Lath Apr 14th 2008 4:48AM
Adam
I understand that this website is really here just to provide some light commentary on WoW related issues however I really feel this article doesn't do you justice as an impartial reporter/commentator.
Aren't you meant to research topics before posting one sided view points? Next time would you kindly roll a toon on one of the affected servers, play in our peak times for an hour or so and experience the game play first hand before writing some pro Blizzard rubbish?
Oh and don't forget there is no point testing this on Tuesday because the servers will go down before you actually get to be on for more than 15 minutes!
Chri Apr 14th 2008 5:13AM
Thank you for posting this article on Wow Insider. Until today, I had assumed that all servers were experiencing serious server issues since the release of Patch 2.4. Now it turns out that only me and my fellow oceanic players are suffering.
Did nobody consider us when they decided to schedule demanding server processes during our peak play time? It sure feels like we were forgotten.
And I'm still deeply annoyed by Tuesday night server shutdown.
If cost is an issue, I would happily pay for more my subscription to have these kinds of server maintence/processes happen while I'm asleep - at 2am EST (Eastern Standard Time).
ps. There's nothing more disorienting than time-travelling to 5 minutes earlier as the server recovers from lag. Oh, and you can guarantee that whenever/wherever you end up, you'll have a spirit run to look forward to.
Chri Apr 14th 2008 5:35AM
LOL
Posted and went to log in to Wow. Server down within about 10 minutes. Go Barthilas!
Good thing my guild doesn't schedule raids on Monday or Tuesday
nights.
ps. Oh, and it's 7.30pm local/server time.
Michael Apr 14th 2008 7:20AM
This isnt a problem that is isolated to just Oceanic servers. This happens daily at 4am server time on Dark Iron. The problem clears up after about an hour or two.

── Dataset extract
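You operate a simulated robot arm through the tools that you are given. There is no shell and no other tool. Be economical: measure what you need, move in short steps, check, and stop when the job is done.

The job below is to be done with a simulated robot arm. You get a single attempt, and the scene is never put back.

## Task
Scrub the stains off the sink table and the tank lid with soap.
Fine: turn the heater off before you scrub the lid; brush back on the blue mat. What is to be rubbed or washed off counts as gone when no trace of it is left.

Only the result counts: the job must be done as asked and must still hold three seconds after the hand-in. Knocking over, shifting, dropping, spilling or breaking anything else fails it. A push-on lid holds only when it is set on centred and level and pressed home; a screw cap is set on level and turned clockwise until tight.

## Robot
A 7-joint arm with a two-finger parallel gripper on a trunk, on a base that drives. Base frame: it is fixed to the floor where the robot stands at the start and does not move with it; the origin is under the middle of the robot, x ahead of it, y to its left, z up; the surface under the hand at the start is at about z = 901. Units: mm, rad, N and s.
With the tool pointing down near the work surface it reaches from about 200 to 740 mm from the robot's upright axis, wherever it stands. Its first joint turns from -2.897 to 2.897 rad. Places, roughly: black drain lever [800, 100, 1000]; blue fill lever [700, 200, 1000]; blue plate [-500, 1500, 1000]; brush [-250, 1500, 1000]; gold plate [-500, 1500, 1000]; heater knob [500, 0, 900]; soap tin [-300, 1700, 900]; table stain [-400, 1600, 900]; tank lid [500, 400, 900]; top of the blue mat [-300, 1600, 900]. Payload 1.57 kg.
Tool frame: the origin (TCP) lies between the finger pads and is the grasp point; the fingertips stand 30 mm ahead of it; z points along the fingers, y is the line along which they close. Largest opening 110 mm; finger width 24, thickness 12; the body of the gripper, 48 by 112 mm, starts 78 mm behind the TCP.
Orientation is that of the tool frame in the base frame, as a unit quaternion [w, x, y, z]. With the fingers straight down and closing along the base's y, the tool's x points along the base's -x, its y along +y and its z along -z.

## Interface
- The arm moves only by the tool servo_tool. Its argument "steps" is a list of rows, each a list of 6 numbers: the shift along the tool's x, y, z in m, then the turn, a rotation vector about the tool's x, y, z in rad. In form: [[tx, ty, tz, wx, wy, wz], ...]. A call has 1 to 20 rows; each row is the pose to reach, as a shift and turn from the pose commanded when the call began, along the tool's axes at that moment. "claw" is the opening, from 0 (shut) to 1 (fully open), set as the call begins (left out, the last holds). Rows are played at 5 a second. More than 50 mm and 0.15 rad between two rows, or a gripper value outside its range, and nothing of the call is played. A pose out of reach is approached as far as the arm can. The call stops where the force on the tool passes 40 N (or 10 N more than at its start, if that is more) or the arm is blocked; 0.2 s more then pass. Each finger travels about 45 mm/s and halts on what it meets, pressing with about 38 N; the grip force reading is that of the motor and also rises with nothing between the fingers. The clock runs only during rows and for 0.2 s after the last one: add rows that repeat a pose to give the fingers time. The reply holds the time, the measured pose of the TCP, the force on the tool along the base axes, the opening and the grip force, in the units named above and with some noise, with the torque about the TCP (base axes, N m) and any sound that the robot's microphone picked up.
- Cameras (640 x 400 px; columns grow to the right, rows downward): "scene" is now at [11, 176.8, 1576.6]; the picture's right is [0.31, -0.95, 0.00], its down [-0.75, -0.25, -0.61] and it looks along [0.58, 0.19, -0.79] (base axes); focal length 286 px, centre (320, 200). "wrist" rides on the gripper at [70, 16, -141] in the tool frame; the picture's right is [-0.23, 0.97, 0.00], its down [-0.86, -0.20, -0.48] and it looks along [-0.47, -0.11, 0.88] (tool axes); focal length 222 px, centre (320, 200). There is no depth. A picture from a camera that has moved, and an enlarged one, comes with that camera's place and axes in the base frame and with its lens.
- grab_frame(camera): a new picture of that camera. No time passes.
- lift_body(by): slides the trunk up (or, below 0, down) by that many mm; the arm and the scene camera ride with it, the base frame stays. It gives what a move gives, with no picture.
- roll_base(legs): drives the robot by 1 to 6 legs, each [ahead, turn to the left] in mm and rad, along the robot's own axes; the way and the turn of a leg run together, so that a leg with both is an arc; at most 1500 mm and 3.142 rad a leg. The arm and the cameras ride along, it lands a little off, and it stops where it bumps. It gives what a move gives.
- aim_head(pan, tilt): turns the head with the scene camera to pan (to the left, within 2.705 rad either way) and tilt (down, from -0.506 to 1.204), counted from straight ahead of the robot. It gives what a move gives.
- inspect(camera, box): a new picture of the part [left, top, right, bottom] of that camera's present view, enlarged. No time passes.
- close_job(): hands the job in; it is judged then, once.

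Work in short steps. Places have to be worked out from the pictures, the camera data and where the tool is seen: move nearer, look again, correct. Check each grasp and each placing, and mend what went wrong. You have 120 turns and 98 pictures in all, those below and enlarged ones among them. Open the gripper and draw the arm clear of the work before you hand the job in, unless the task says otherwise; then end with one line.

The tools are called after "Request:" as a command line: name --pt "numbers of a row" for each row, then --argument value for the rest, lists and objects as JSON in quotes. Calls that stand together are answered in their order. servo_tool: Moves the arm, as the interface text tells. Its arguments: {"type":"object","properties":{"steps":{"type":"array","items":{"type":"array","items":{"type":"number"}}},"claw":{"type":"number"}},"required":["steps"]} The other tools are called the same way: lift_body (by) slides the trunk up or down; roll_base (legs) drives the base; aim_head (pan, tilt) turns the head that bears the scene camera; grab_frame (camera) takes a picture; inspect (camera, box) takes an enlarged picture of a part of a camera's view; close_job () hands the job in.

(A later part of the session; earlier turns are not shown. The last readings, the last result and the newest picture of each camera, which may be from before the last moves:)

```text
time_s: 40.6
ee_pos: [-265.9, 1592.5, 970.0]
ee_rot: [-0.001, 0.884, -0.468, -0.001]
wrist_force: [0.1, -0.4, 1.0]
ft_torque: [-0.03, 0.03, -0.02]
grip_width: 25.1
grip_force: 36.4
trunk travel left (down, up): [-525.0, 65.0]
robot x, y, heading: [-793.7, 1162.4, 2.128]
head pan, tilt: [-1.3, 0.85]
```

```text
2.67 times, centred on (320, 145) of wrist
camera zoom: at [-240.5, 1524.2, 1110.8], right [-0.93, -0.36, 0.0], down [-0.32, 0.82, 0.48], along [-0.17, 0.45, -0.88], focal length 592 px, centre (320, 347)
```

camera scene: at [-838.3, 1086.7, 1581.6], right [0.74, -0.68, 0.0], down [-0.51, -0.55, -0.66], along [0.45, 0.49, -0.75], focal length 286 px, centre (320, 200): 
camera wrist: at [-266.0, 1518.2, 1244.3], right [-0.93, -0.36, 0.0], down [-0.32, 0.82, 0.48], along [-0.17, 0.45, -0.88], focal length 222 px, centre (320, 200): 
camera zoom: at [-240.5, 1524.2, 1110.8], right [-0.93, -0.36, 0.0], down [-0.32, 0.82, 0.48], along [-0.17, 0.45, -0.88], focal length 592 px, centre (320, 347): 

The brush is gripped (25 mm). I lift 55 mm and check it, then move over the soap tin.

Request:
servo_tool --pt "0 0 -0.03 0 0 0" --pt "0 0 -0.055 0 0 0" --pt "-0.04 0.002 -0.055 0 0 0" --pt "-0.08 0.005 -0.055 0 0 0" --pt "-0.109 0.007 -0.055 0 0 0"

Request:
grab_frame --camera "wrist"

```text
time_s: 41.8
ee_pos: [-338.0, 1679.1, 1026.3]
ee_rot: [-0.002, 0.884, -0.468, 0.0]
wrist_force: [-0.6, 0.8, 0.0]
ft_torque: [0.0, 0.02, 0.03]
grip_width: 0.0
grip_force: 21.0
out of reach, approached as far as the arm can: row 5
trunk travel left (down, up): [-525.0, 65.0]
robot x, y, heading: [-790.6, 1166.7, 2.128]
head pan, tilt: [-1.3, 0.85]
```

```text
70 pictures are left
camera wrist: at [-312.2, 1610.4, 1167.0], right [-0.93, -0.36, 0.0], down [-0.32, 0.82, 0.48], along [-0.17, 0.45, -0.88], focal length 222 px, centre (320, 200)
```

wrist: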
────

Toliman Apr 14th 2008 8:52AM
The hard truth is, latency is vital to the entire experience of an MMO. if the experience becomes unbearable or changes too much, people just leave, they don't come back, e.g. see star wars galaxies. i can't see why Blizzard isn't doing more to address the problem itself, the experience is ultimately the whole point of returning to the game each and every time.
or it's the addiction, i can't recall.
Even with a 300ms to 500ms average ping on a regular server, people can cope with the casual half-second delay between action and reaction, much like drunken ping-pong can be an achievable sport in itself, or playing any significant physical sport while inebriated has that added challenge.

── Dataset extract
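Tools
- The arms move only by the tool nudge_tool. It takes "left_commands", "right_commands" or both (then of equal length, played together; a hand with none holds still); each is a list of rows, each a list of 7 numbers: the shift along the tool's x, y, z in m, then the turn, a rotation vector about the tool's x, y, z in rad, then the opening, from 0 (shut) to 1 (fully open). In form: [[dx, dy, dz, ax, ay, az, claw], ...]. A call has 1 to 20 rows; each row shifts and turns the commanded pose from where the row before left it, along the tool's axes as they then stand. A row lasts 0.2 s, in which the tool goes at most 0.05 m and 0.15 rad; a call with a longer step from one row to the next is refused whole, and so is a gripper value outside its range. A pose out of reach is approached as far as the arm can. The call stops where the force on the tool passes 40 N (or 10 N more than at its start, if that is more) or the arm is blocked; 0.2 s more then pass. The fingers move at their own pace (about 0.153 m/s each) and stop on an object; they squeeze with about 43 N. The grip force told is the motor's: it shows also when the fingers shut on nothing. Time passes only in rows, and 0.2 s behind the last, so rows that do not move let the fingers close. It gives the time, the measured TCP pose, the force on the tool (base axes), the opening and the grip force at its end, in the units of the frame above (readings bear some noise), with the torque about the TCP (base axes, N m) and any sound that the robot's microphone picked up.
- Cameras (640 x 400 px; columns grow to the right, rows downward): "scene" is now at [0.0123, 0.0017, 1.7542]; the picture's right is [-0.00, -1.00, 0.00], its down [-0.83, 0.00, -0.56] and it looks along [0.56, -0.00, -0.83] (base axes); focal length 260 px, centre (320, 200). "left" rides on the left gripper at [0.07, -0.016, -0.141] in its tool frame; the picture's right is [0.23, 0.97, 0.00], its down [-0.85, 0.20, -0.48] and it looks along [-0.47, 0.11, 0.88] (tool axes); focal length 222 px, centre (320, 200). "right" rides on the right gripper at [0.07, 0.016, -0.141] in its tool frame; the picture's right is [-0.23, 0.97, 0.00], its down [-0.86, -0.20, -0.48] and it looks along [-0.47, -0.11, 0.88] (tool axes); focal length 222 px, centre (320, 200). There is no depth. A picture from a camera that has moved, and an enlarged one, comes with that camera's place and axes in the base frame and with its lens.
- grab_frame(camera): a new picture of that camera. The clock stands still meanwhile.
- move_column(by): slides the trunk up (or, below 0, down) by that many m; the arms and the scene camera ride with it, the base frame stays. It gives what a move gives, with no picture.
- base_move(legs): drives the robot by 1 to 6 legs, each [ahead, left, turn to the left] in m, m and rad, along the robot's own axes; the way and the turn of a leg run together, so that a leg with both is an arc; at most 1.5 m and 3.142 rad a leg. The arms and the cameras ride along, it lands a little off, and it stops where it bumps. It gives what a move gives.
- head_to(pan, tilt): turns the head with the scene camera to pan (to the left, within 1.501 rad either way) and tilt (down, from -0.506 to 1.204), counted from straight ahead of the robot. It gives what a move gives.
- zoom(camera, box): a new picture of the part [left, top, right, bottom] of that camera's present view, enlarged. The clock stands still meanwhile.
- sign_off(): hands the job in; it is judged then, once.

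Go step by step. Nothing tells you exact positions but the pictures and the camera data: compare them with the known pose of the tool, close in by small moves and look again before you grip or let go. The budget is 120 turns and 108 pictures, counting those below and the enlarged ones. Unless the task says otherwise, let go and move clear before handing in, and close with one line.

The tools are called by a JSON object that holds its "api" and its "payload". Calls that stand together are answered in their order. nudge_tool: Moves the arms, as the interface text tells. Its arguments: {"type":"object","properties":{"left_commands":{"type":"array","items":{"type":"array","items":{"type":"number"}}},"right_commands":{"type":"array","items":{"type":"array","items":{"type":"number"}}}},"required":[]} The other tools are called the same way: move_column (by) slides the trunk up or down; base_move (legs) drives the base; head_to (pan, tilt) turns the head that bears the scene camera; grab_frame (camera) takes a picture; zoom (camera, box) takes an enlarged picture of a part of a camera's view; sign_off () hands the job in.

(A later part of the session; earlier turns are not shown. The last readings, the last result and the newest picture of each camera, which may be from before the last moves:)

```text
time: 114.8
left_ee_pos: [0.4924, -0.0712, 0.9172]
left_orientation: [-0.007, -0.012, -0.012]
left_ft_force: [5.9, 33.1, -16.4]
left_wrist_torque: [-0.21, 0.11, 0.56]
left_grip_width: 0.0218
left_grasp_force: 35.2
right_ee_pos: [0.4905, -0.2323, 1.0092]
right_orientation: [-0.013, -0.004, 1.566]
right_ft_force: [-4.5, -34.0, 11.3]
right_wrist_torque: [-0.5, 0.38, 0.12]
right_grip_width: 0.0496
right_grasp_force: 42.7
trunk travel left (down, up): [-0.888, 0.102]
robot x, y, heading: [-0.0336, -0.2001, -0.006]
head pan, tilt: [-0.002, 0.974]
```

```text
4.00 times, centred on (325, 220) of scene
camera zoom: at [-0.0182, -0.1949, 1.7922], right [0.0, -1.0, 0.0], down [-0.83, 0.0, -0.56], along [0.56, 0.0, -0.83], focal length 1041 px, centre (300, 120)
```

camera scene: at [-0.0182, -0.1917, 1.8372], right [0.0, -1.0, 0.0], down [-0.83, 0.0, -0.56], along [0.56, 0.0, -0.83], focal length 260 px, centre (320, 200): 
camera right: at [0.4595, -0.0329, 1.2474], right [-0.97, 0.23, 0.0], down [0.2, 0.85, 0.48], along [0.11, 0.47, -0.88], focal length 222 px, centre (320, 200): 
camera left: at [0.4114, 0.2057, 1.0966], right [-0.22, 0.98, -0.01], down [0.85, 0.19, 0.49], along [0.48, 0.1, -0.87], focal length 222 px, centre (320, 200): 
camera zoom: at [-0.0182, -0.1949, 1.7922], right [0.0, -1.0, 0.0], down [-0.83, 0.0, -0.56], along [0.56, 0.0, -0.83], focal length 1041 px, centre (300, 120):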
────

now, while drunken sports and gaming has it's merits, it still does not compare. much as oceanic user's gameplay does not equate to normal WoW gameplay due to the very same latency problem.
honestly, there's very little an MMO company can do for the tyrrany of distance, other than ignore all pertinent issues present, or present the guise of being a conscientious overseer, while still ignoring problems.
or as a third option, they could really try to find ways to set up territorial servers, near their territory, perhaps near Asia, or Europe, or Africa, or the Antarctic, or China, or anywhere closer than 5 thousand miles away.
however, i assume they've chosen the second option. it explains all the problems, all the selective attention, and all of the greater issues succinctly.
with 200 realms behind "the blizzard" of obscurity, there should be some other kind of metric involved other than population density, but apparently there isn't. Perhaps 2-3% of WoW's players are from Oceania, but that's still more than some MMO's hold internationally, and nothing to sneer at. (about the dingo thing - really not an issue)
now, i don't think a refund or credit of game time is going to make people genuinely happy, it will make them happier than they are now, but its a salve, not a solution. Though, WoW is all about the potions and salves to fix up those huge problems, maybe that is the only answer that makes sense.
the real fix is also obvious. Since blizzard support is often divorced from the problems and their resolution, to actually know that some poor peon has the soulcrushing miserable task of playing an online game with a second or more of lag and delay, and solely gets paid to try and fix it...
that i can genuinely sympathise with. anything or anyone else is window-dressing the problem.
StoNe Apr 14th 2008 10:40AM
What else can we ask for?
..Gee I don't know, local servers perhaps!
And @6 Mr.Gazoo. Stop being a fool, we did not get an option to vote:
A) a bunch of American servers called 'Oceanic' or
B) Oceanic servers.
I'd hate to break it to you you ignoramus but Oceanic WoW players are in the millions. Bugger, even China has hit the 1 Mil mark.
We need servers, put them in the East Coast of Australia, Singapore, Hong Kong I don't care!
We're giving millions of dollars to Blizz each month, we need a decent play environment.
Also, this is why I believe we can safely say an 'Oceanic first' is a valid record. You Americans should try playing wow where your dots are sometimes 10 second casts!!!
PS: Honour roll over in Oceanic time is at 8:00PM. Every night we had to make sure your char was in a safe place because at 8pm the server will freeze for a couple of minutes.
Fantomex Apr 14th 2008 5:30PM
Blizzard is too scared to make risky business decisions unlike their competitors. Sony makes these decisions all the time, economically not viable? How about taking a reduced profit in one area to support another area more thoroughly, even if you have to go into the red. The bottom line is the user base will grow, over time the losses will be recouped, and you have a better infrastructure for ALL your customers. Take some marketing genuis from other companies, sometimes you have to take a loss to get a profit.